Market movers for the week ahead - Rabobank

Despite the barrage of political news, central banks will continue to demand market attention with several central banks including the ECB, the BoJ, the BoC and the RBA due to meet this week, points out the research team at Rabobank.

Key Quotes

“The BoC has already started its normalisation process.  In contrast, the RBA has made clear its cautious approach to reducing policy stimulus.  With rates at 1.5% the RBA is arguably feeling less pressure to restore its policy armoury.  In Japan, Kuroda finally conceded on Friday that the BoJ will start thinking about how to complete its huge QQE policy around the start of FY19. The market will be looking to this week’s meeting for any further clues on that front.  Although no change in policy is imminent from the Eurozone, the market will continue to watch the ECB for clues as to the pace of tapering at the end of this year and the timing of the first rate hike, potentially next year.”

“In the approach to the March 21 FOMC meeting, the market will be watching this week’s US February Labour market Report carefully. The average earnings number, which was closely linked with the plunge in stock markets a month ago, is expected to edge lower to 2.8% y/y from 2.9% y/y.  Fed speakers this week include Quarles, Brainard, Dudley, Rosengren and Evans.”
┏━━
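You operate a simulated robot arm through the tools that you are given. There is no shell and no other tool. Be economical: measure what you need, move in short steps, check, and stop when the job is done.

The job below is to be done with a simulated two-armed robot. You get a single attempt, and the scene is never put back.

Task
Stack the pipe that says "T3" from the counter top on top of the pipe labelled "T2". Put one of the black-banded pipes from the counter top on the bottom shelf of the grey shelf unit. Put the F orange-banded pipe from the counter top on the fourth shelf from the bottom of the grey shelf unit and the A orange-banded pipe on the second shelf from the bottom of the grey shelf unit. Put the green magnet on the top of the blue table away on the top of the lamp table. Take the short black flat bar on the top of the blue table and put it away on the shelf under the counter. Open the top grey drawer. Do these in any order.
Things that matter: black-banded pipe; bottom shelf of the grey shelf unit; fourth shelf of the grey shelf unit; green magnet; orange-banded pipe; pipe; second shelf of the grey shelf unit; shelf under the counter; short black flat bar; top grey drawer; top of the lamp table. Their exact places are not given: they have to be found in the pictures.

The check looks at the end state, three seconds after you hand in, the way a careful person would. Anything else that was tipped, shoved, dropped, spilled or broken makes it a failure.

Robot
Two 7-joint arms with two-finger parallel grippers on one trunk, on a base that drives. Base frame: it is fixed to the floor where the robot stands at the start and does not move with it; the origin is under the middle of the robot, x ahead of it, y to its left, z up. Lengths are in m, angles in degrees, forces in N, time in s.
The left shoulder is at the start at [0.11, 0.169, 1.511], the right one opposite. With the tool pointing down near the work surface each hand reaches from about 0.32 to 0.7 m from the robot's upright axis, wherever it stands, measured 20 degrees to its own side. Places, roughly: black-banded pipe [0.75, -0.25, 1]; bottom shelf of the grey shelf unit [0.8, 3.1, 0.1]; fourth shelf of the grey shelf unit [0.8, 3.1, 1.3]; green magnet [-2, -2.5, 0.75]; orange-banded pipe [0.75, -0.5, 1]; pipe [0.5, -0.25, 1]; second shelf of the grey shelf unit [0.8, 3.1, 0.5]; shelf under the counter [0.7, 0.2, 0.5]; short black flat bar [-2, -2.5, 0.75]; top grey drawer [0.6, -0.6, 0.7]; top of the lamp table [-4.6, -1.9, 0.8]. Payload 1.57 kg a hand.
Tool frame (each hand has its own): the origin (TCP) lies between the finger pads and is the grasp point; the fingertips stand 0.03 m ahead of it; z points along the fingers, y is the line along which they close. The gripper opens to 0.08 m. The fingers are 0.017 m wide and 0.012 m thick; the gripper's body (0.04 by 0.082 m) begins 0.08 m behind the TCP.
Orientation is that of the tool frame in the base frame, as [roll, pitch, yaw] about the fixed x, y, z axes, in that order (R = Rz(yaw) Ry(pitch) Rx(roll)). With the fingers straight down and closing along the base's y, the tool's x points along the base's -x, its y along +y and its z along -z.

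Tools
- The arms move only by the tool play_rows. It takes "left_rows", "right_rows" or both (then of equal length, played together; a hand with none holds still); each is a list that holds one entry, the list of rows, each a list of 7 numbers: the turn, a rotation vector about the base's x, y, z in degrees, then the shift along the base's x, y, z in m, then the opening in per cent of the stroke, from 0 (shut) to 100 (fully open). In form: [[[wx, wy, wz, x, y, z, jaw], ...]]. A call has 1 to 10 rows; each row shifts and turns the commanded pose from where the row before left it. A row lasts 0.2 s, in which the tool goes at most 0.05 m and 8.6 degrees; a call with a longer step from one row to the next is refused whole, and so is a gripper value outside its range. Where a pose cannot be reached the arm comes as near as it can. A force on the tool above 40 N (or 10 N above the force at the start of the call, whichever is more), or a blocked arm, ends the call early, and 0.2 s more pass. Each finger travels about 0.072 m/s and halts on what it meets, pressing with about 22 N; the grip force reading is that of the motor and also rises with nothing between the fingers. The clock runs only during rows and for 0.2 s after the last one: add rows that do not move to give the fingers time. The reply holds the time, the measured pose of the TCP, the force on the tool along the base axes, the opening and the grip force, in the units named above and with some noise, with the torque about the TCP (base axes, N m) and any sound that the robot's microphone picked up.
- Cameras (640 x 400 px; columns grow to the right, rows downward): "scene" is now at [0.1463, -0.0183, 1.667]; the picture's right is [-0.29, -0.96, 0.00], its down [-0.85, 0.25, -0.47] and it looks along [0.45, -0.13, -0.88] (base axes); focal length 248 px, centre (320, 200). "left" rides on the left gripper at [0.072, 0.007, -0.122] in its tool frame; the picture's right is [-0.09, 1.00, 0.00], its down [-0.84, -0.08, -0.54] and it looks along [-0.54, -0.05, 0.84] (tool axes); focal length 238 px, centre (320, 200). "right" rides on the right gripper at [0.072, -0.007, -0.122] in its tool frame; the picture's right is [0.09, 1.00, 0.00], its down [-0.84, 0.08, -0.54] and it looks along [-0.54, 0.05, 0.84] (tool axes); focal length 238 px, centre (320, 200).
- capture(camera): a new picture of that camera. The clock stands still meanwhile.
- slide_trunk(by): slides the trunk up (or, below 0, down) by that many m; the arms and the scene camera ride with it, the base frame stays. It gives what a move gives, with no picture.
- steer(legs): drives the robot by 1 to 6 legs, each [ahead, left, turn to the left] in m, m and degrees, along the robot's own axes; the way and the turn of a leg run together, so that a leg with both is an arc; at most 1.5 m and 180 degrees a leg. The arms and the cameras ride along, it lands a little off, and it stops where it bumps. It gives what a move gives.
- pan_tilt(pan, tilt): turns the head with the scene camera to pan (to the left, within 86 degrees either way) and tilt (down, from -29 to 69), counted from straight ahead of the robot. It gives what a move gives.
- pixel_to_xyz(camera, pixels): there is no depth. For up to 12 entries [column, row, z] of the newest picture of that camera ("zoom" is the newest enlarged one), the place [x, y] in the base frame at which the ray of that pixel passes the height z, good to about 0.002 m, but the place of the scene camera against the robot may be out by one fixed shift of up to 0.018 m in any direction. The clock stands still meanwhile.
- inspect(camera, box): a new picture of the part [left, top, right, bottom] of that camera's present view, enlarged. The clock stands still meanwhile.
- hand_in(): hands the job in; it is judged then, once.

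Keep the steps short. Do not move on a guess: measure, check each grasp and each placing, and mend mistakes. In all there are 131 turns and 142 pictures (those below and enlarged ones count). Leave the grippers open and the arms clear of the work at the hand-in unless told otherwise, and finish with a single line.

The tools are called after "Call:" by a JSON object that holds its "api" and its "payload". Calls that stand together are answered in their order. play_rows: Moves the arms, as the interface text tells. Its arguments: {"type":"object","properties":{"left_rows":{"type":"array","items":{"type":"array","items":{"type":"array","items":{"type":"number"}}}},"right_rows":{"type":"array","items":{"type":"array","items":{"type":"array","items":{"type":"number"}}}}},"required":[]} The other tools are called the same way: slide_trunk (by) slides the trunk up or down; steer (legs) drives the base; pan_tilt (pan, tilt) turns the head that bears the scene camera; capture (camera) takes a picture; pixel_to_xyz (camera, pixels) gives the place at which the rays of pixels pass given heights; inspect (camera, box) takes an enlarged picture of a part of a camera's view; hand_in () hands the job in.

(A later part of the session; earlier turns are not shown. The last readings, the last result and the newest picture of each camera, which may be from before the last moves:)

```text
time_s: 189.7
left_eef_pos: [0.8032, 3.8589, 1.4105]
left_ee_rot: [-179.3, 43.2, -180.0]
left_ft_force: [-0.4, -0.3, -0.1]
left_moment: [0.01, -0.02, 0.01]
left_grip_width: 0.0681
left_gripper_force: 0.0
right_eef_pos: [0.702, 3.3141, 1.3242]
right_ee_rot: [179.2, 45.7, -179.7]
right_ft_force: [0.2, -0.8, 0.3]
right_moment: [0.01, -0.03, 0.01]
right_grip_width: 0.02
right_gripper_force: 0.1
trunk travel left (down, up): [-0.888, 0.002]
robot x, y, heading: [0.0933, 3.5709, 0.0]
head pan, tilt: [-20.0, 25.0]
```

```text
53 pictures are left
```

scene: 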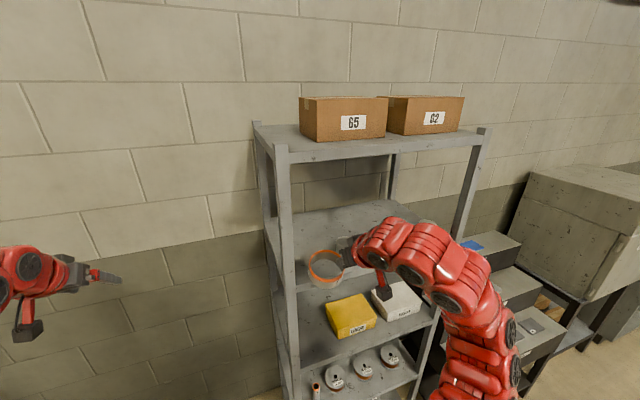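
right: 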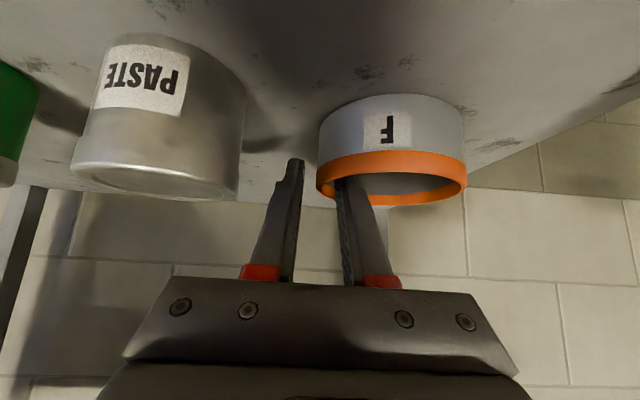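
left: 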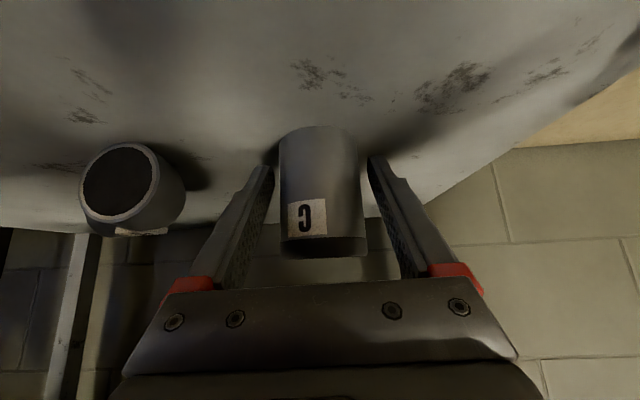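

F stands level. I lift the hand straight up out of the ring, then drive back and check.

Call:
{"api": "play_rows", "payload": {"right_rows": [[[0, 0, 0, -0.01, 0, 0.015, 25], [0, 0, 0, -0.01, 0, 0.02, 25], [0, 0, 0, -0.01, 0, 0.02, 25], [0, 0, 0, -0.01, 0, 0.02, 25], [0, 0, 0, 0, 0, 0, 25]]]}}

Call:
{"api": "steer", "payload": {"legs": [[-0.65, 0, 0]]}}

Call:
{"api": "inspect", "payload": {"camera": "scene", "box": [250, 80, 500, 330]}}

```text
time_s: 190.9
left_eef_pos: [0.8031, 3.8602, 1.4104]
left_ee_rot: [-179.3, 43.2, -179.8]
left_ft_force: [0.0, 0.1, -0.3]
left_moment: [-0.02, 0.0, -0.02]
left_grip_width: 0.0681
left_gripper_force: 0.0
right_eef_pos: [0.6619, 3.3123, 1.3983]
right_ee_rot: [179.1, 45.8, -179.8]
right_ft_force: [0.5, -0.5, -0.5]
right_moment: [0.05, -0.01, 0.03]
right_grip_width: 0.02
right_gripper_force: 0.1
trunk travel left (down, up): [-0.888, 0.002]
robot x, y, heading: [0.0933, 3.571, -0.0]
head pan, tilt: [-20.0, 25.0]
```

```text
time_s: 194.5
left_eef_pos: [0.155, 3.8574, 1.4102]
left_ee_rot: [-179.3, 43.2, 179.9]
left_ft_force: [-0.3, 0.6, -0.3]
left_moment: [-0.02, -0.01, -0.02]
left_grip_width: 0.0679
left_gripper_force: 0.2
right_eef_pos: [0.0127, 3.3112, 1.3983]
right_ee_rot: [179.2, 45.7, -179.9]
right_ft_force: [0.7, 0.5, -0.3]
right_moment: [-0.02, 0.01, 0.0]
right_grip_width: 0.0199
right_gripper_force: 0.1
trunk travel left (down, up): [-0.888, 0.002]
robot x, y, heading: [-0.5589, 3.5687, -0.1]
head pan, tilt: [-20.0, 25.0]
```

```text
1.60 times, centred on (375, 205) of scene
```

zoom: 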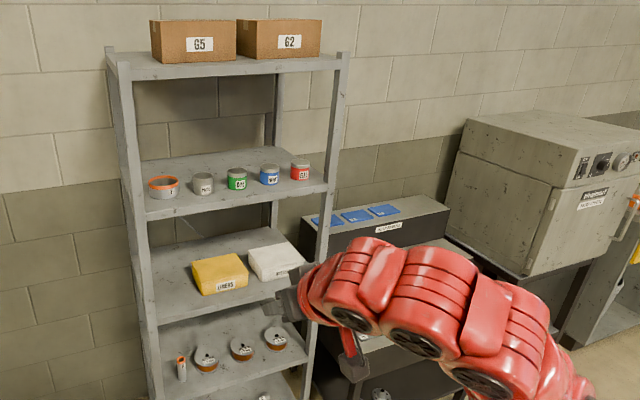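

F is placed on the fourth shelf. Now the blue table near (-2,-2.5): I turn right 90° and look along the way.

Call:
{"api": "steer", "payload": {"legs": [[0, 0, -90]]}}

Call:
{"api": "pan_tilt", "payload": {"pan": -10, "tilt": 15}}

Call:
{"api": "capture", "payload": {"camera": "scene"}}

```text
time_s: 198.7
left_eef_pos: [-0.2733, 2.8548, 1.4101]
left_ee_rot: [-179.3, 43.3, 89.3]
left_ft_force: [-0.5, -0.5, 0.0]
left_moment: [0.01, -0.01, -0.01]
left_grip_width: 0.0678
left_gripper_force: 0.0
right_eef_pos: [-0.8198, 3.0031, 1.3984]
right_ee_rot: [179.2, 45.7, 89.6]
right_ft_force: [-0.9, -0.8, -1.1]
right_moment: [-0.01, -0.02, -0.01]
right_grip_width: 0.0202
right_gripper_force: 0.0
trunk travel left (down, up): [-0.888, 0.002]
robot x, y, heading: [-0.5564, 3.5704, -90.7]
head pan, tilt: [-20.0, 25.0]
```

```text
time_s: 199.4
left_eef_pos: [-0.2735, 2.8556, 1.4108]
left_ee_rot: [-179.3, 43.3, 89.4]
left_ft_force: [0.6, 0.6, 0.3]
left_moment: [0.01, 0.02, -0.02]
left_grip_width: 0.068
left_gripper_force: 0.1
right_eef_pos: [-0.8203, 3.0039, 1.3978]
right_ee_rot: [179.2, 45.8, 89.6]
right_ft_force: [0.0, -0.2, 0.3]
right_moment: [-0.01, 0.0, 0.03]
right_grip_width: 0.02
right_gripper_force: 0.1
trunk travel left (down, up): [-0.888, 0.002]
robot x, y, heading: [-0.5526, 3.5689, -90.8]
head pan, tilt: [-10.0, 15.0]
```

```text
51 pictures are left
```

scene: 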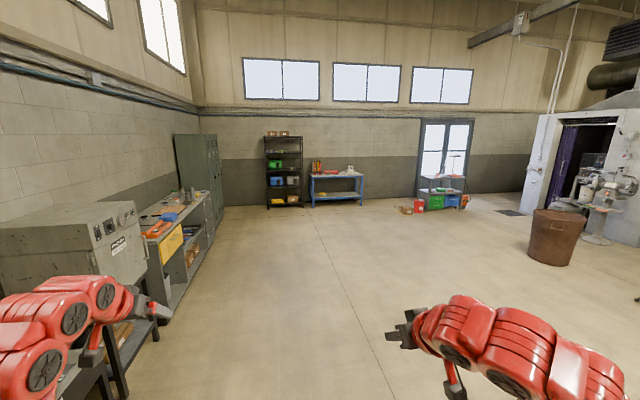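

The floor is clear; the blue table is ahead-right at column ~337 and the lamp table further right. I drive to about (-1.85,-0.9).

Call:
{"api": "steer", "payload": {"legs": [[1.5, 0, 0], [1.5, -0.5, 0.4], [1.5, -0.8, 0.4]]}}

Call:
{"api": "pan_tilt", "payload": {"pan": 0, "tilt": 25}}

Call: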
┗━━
“The EM currencies ended last week on the back foot against the USD after hawkish remarks from Fed Chairman Powell increased the odds that US policy makers may seriously consider four instead of an initially anticipated three hikes this year. Additional pressure came from President Trump’s proposal to impose tariffs on imports of steel and aluminium. The South African rand weakened the most as investors decided to book profits following an impressive rally to the highest level in almost three years. While capital outflows from emerging markets are unlikely given that economic outlook is still positive and major central banks continue to provide substantial liquidity, the Goldilocks scenario of broad based recovery in the global economy has been dented by the prospects of faster pace of tightening by the Fed and the risk of full-scale trade wars.”

“In terms of upcoming events in the CEEMEA region, higher than expected Turkish inflation reported this morning at 10.26% y/y in February, only marginally lower than 10.35% in January, implies that the central bank will have to send a very hawkish message on Wednesday without raising interest rates. That said, a hike in the coming months is still our baseline scenario due to the risk that the lira may weaken to another record low against the euro and the US dollar. On the same day the National Bank of Poland is set to keep its main policy rate unchanged at the record low. Governor Glapinski is likely to repeat his dovish mantra that unless inflation significantly exceeded the official 2.5% target (+/- 1%), rates may remain on hold until next year.”